Most people are taught early to believe in what we might call “momentum morality”: the idea that good (or bad) actions lead to further good (or bad) habits. Economists and other philosophical types call these feedback loops “virtuous (or vicious) cycles,” and we’re the last to argue against the concept. Such loops do get started, and the ancient Greeks were right to stress the importance of cultivating virtues. But a recent smoking-related study in the journal Addiction reminds us that, sometimes, good behavior can lead to bad—and this tendency is as real in personal finance as it is in health and wellness.
The study that caught our eye was lead by Wen-Bin Chiou, a psychologist at Sun Yat-Sen University in Taiwan. His team gave sugar pills to a group of smokers in that country, leading half to think they were receiving a Vitamin C supplement. All the study participants were then given an unrelated survey to take—and were told that they could light up if they wished. And wouldn’t you know it: Those who thought they had earlier swallowed a vitamin smoked twice as many cigarettes as those who knew they’d been given a simple sugar pill.
These results dovetail with earlier studies outside the health sphere. People who are reminded of their humanitarian qualities, for example, will in some circumstances give less money to charity than people who aren’t similarly primed. Likewise, folks who consciously support gender equality in one context are sometimes more likely to discriminate along gender lines in other contexts down the road.
These and many other examples reflect a tendency known as the licensing effect, whereby doing something good or positive makes us feel (often non-consciously) like we have earned the right to do something less good — something selfish, perhaps, or something requiring less discipline.
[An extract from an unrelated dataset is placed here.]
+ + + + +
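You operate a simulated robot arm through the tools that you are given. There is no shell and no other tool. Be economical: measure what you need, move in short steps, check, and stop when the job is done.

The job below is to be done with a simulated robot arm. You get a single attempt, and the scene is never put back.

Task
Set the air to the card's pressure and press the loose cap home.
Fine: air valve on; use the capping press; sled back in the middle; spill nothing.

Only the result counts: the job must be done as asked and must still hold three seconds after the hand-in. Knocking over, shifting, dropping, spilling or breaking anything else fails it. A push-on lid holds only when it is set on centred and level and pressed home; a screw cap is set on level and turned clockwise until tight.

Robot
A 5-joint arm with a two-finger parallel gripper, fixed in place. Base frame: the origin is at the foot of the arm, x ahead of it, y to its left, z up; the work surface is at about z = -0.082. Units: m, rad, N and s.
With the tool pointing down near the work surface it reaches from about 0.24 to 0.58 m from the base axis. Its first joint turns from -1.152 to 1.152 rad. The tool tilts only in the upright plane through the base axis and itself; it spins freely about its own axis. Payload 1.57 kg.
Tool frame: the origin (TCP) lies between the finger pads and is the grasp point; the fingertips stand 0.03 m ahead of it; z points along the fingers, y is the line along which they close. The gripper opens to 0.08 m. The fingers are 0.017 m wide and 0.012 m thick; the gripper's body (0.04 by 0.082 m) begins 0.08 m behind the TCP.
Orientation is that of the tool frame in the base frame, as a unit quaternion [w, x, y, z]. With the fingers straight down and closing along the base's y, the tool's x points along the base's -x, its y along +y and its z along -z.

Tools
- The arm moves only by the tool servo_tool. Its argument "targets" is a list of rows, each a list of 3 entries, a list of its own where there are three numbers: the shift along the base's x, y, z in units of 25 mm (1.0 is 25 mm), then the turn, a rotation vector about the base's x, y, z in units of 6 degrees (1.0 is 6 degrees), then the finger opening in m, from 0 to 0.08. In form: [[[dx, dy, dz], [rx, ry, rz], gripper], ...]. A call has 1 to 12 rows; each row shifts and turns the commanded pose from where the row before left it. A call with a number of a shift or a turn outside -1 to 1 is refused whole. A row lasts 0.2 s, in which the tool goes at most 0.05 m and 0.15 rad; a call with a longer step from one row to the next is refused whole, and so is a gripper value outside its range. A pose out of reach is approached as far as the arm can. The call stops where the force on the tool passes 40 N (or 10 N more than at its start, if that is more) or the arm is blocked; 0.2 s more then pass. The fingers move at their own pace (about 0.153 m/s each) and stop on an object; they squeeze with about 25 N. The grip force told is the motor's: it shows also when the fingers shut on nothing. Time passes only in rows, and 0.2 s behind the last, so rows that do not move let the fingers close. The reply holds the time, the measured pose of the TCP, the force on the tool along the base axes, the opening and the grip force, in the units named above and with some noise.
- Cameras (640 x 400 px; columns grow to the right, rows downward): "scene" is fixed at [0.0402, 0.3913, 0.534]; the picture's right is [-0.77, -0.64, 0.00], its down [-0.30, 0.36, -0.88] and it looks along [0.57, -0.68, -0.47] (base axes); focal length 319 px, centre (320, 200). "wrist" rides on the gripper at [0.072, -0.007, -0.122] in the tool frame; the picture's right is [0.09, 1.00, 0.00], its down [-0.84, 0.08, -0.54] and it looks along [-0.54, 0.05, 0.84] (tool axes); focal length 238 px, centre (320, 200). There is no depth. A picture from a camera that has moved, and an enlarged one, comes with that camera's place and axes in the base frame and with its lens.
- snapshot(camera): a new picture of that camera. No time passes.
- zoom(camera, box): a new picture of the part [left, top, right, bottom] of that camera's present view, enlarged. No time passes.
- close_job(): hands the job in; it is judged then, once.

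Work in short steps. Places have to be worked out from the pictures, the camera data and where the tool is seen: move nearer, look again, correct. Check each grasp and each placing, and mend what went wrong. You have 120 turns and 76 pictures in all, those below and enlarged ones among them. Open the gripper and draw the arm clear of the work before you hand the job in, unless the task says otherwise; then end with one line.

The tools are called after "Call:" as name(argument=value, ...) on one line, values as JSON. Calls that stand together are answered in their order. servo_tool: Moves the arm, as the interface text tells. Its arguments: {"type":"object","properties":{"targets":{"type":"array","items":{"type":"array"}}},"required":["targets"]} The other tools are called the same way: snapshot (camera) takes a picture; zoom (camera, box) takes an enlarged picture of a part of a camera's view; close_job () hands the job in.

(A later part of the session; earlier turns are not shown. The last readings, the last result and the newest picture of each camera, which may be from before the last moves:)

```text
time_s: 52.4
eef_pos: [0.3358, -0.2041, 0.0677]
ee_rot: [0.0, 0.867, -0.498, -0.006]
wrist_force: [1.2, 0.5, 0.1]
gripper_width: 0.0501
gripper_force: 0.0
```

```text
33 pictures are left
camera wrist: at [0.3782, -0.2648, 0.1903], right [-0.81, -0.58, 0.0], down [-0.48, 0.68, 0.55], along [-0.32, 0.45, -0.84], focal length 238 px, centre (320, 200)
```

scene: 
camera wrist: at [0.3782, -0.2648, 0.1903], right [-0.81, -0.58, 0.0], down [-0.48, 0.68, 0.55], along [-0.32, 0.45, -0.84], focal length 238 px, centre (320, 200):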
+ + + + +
That last point helps to understand how the licensing effect might apply to money decisions. You need only remember a time when you completed a strenuous run or finished a long book—and then treated yourself to an unhealthy snack or mindless TV show. After all, you deserved it, right?
Too often, when we make a smart financial move—when we hunt down a bargain, say, or sign up for a savings plan at work—we reward our effort or wisdom with an impulse purchase or the temporary relaxation of a budgeting rule. Even worse—as we’ve written about earlier—some financial “windfalls” lead us to reward ourselves repeatedly, not only erasing the specific savings that sparked our “license to sin” but actually increasing our marginal propensity to consume (MPC); that is, for a few hours or days, depending on the size of the windfall, we’ll keep spending our “extra money” over and over again.
MORE: (Profitable Nonviolence)
Chiou plans to investigate the kinds of fixes that might help conquer the licensing effect. In the meantime, it can’t hurt and will likely help to remind ourselves—when we find a bargain or boost our 401(k) contribution or otherwise take a positive financial step—that this stroke of good luck or great effort shouldn’t stealthily give us permission to “go easy,” “loosen up,” “relax” or otherwise reward ourselves in a way that undercuts the very hard work and smart thinking we’re celebrating.